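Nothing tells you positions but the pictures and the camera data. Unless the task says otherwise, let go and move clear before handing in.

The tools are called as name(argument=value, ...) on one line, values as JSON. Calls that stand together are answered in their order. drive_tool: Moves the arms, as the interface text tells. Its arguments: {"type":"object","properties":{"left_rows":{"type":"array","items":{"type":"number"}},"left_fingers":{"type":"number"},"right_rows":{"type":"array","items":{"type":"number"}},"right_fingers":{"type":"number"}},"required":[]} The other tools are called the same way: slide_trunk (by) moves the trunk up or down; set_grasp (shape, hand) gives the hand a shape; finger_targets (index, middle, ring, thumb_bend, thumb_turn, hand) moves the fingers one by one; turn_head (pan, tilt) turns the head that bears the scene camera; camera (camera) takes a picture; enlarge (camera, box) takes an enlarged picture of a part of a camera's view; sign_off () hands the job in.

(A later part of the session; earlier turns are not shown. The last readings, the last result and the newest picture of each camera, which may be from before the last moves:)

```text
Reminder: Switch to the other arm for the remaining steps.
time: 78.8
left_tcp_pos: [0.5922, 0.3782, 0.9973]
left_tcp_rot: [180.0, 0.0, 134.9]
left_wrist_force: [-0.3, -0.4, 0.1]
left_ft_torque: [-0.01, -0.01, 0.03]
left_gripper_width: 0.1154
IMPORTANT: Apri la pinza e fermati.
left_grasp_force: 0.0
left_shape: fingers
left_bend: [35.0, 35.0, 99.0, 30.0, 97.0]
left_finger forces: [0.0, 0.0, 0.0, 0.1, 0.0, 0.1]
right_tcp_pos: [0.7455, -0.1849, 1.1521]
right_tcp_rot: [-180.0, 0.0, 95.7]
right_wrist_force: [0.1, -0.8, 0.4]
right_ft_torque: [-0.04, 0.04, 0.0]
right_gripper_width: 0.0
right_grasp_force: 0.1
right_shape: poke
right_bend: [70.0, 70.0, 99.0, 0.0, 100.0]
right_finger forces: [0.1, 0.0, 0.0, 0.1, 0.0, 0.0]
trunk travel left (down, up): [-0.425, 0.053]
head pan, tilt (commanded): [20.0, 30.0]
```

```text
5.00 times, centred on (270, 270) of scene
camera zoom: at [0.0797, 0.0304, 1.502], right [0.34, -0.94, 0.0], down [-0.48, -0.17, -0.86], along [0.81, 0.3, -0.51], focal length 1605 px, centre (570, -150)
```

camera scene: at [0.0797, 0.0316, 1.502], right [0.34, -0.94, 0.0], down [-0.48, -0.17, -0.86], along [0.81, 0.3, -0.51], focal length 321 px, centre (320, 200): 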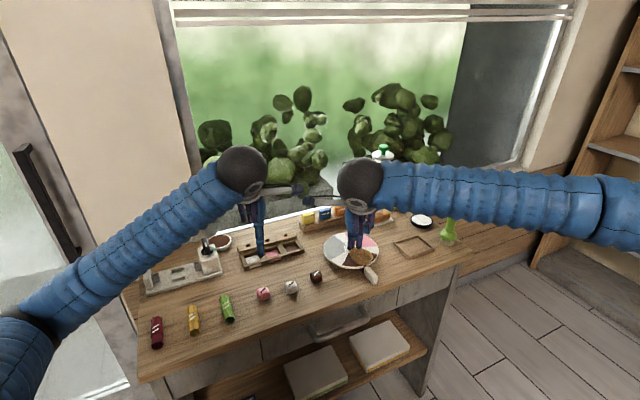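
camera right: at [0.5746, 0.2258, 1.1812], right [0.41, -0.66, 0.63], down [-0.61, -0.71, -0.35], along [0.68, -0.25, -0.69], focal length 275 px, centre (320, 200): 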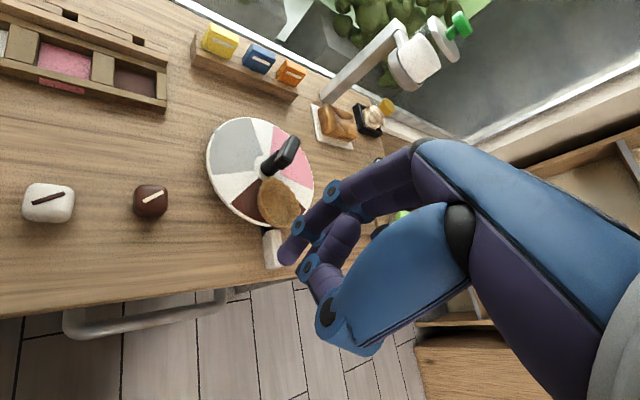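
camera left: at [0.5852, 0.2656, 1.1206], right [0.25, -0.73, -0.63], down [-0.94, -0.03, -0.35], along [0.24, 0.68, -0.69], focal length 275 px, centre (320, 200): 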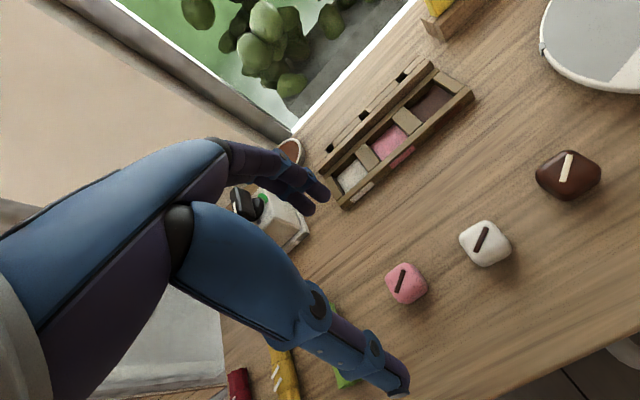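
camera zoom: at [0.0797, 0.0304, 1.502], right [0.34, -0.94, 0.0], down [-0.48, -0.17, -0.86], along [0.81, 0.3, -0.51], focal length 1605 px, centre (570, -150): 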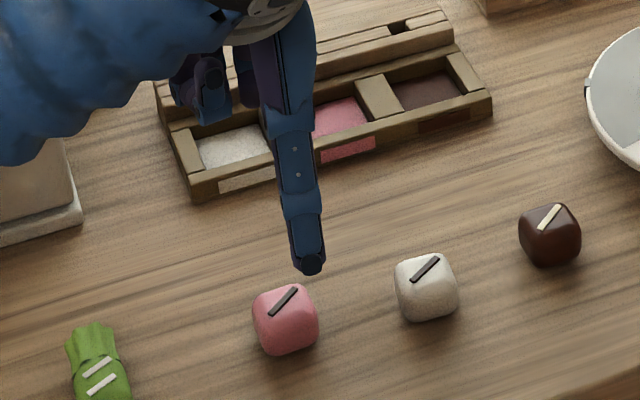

- **Task instructions**
Leave out all pictures, then copy the remaining material exactly.

- **Task response**
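Nothing tells you positions but the pictures and the camera data. Unless the task says otherwise, let go and move clear before handing in.

The tools are called as name(argument=value, ...) on one line, values as JSON. Calls that stand together are answered in their order. drive_tool: Moves the arms, as the interface text tells. Its arguments: {"type":"object","properties":{"left_rows":{"type":"array","items":{"type":"number"}},"left_fingers":{"type":"number"},"right_rows":{"type":"array","items":{"type":"number"}},"right_fingers":{"type":"number"}},"required":[]} The other tools are called the same way: slide_trunk (by) moves the trunk up or down; set_grasp (shape, hand) gives the hand a shape; finger_targets (index, middle, ring, thumb_bend, thumb_turn, hand) moves the fingers one by one; turn_head (pan, tilt) turns the head that bears the scene camera; camera (camera) takes a picture; enlarge (camera, box) takes an enlarged picture of a part of a camera's view; sign_off () hands the job in.

(A later part of the session; earlier turns are not shown. The last readings, the last result and the newest picture of each camera, which may be from before the last moves:)

```text
Reminder: Switch to the other arm for the remaining steps.
time: 78.8
left_tcp_pos: [0.5922, 0.3782, 0.9973]
left_tcp_rot: [180.0, 0.0, 134.9]
left_wrist_force: [-0.3, -0.4, 0.1]
left_ft_torque: [-0.01, -0.01, 0.03]
left_gripper_width: 0.1154
IMPORTANT: Apri la pinza e fermati.
left_grasp_force: 0.0
left_shape: fingers
left_bend: [35.0, 35.0, 99.0, 30.0, 97.0]
left_finger forces: [0.0, 0.0, 0.0, 0.1, 0.0, 0.1]
right_tcp_pos: [0.7455, -0.1849, 1.1521]
right_tcp_rot: [-180.0, 0.0, 95.7]
right_wrist_force: [0.1, -0.8, 0.4]
right_ft_torque: [-0.04, 0.04, 0.0]
right_gripper_width: 0.0
right_grasp_force: 0.1
right_shape: poke
right_bend: [70.0, 70.0, 99.0, 0.0, 100.0]
right_finger forces: [0.1, 0.0, 0.0, 0.1, 0.0, 0.0]
trunk travel left (down, up): [-0.425, 0.053]
head pan, tilt (commanded): [20.0, 30.0]
```

```text
5.00 times, centred on (270, 270) of scene
camera zoom: at [0.0797, 0.0304, 1.502], right [0.34, -0.94, 0.0], down [-0.48, -0.17, -0.86], along [0.81, 0.3, -0.51], focal length 1605 px, centre (570, -150)
```

camera scene: at [0.0797, 0.0316, 1.502], right [0.34, -0.94, 0.0], down [-0.48, -0.17, -0.86], along [0.81, 0.3, -0.51], focal length 321 px, centre (320, 200): 
camera right: at [0.5746, 0.2258, 1.1812], right [0.41, -0.66, 0.63], down [-0.61, -0.71, -0.35], along [0.68, -0.25, -0.69], focal length 275 px, centre (320, 200): 
camera left: at [0.5852, 0.2656, 1.1206], right [0.25, -0.73, -0.63], down [-0.94, -0.03, -0.35], along [0.24, 0.68, -0.69], focal length 275 px, centre (320, 200): 
camera zoom: at [0.0797, 0.0304, 1.502], right [0.34, -0.94, 0.0], down [-0.48, -0.17, -0.86], along [0.81, 0.3, -0.51], focal length 1605 px, centre (570, -150): 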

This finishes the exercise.